Le coton-poudre s’obtient en traitant le coton par un mélange d’acide nitrique et d’acide sulfurique : c’est un coton où un certain nombre d’atomes d’hydrogène sont remplacés par autant de groupes nitrés. Quels que soient les soins apportés à sa fabrication, son caractère est d’être un produit instable. A haute température, cette instabilité en fait, par la violence de la décomposition, un explosif ; mais à froid elle existe encore. Le coton-poudre dégage, en faibles quantités, mais d’autant plus activement qu’il fait plus chaud, des gaz divers, résultats derniers d’une sorte de combustion interne. Et tous les cotons-poudres connus en sont là.

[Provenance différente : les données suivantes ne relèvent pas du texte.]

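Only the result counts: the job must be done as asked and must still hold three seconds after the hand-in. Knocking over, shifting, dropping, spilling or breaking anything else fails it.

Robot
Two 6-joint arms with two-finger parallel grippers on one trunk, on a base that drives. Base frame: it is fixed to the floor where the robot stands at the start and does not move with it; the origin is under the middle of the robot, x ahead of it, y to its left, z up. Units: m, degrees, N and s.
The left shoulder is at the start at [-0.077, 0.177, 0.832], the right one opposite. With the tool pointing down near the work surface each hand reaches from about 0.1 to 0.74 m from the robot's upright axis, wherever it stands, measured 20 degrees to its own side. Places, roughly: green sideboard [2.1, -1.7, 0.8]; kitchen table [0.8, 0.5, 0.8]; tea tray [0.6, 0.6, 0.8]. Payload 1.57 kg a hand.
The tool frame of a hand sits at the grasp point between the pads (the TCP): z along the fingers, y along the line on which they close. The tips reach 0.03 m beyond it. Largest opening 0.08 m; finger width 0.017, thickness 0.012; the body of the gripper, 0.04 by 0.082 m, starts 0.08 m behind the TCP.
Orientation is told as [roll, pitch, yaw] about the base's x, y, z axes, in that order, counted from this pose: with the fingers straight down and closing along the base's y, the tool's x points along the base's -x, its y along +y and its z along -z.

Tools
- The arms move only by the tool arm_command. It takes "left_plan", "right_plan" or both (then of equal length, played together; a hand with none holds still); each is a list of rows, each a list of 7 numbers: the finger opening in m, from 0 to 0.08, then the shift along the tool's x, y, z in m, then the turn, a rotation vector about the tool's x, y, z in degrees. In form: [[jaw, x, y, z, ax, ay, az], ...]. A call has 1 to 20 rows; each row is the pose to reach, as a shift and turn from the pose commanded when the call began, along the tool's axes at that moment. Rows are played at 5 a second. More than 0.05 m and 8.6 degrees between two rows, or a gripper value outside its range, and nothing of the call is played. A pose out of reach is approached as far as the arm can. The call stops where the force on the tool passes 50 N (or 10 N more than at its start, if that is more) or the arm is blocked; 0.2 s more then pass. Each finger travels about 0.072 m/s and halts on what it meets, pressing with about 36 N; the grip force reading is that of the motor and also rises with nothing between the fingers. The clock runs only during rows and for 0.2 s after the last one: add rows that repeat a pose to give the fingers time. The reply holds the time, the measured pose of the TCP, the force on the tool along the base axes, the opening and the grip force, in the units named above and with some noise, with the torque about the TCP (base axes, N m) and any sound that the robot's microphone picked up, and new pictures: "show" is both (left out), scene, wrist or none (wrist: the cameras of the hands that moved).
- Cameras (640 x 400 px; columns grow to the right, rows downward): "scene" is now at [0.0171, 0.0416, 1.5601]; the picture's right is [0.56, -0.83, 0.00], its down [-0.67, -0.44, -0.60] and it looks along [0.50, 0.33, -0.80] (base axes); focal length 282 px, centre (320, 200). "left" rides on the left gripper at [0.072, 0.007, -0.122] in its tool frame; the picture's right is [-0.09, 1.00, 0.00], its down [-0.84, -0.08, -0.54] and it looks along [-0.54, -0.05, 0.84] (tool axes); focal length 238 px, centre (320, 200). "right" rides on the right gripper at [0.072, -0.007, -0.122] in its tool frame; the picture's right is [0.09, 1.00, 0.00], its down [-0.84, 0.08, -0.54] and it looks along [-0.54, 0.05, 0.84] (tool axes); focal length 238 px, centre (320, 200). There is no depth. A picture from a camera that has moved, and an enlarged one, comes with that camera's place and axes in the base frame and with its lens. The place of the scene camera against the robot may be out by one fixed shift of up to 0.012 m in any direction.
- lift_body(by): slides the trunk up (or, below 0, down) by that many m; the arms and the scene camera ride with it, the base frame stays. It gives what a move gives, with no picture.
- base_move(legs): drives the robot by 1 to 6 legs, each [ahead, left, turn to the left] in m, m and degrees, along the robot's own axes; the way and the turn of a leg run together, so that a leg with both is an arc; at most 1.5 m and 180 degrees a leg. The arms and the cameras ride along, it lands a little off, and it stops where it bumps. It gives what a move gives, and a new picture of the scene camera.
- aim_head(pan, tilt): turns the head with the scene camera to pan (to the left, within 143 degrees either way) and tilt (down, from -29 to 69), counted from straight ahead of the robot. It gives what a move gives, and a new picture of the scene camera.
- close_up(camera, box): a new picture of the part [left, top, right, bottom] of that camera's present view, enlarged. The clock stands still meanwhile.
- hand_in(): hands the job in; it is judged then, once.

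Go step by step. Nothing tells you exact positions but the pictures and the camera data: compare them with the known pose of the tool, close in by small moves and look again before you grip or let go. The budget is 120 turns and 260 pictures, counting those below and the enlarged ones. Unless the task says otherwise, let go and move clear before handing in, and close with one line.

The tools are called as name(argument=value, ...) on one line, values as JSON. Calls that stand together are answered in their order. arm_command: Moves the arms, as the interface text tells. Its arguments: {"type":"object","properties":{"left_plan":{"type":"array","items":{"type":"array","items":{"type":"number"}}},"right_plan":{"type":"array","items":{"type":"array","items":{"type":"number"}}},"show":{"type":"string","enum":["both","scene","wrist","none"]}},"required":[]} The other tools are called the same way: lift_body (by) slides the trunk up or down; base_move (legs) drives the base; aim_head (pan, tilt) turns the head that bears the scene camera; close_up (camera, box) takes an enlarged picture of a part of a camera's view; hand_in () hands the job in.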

C’est en quelque sorte pour eux une véritable fonction normale, sans danger si elle est modérée par des dispositions convenables. Au cas contraire, elle est de nature à amener des élévations de température et même des inflammations spontanées. Les divers gaz qui se dégagent à l’état naissant forment en effet des produits nitreux dont le contact avec le coton-poudre en accélère la décomposition suivant une progression très rapide. Ces produits nitreux sont acides, si l’on imprègne la substance d’un élément basique, ils seront neutralisés, accaparés par ce dernier dès leur formation, et n’agiront plus sur le coton-poudre. On introduit à cet effet du carbonate de chaux dans les eaux de lavage. Tant qu’il existe une réserve de neutralisation, le coton-poudre, tout en se modifiant sans cesse comme font toutes les matières, d’origine vivante, n’est pas exposé à une décomposition tumultueuse.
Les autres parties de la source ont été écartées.